→ SHORT PROBLEM:
Copy each line with the word "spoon" in it.
==== DATA SEGMENT
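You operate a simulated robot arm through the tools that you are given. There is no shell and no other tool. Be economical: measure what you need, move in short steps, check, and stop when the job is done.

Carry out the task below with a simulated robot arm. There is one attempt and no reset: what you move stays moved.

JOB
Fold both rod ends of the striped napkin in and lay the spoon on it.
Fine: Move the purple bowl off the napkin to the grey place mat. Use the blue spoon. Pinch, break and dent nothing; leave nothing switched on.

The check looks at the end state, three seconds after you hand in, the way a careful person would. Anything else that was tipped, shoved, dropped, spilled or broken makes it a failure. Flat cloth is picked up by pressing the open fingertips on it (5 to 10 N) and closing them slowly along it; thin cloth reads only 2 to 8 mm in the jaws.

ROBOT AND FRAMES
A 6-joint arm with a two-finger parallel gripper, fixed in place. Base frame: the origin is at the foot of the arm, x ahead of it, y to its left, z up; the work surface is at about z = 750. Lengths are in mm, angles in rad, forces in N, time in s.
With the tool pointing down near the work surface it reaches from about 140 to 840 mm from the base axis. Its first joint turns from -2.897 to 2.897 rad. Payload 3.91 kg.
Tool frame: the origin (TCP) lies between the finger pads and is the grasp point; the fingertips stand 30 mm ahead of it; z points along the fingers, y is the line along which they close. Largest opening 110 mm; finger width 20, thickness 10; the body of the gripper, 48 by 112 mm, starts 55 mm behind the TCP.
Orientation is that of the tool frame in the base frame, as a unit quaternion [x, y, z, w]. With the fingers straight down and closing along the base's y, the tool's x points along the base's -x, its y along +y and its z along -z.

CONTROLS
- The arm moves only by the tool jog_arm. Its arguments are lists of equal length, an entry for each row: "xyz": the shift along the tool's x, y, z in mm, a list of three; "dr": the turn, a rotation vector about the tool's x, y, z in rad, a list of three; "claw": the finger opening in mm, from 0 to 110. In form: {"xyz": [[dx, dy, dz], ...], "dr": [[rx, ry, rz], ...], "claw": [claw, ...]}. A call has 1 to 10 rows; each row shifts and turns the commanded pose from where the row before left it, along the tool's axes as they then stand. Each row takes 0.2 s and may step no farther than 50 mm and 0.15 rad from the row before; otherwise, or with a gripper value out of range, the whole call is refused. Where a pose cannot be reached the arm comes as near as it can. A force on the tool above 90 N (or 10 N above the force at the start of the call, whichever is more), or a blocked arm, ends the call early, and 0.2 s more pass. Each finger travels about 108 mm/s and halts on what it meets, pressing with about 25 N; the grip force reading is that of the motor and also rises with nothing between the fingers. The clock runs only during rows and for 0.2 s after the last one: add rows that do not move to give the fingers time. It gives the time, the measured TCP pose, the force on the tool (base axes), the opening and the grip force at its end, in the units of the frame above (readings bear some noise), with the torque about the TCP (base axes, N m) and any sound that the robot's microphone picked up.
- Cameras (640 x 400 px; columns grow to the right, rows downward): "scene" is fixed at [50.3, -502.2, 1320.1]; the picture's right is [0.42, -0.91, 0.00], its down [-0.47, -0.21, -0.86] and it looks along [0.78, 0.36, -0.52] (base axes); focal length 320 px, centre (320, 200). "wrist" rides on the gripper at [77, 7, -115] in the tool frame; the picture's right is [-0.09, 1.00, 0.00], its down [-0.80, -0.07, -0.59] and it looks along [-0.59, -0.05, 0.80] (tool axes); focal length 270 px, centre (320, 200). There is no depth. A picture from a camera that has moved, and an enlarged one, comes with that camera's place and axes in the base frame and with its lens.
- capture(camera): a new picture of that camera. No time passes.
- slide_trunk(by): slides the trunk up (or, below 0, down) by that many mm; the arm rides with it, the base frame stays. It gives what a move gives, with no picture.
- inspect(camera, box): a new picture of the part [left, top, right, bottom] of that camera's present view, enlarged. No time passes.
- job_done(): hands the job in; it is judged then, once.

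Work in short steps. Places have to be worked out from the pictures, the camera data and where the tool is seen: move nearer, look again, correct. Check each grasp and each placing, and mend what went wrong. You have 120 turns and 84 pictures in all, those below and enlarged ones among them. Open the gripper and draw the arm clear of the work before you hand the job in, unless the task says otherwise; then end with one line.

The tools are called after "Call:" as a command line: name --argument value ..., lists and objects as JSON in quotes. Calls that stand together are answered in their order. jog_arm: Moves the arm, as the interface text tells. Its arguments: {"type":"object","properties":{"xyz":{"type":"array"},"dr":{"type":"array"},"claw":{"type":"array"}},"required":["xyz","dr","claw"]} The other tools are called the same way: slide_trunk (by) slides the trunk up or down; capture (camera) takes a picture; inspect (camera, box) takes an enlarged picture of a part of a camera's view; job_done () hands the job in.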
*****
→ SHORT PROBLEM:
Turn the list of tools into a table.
========
→ THE SOLUTION:
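Fold both rod ends of the striped napkin in and lay the spoon on it.
Fine: Move the purple bowl off the napkin to the grey place mat. Use the blue spoon. Pinch, break and dent nothing; leave nothing switched on.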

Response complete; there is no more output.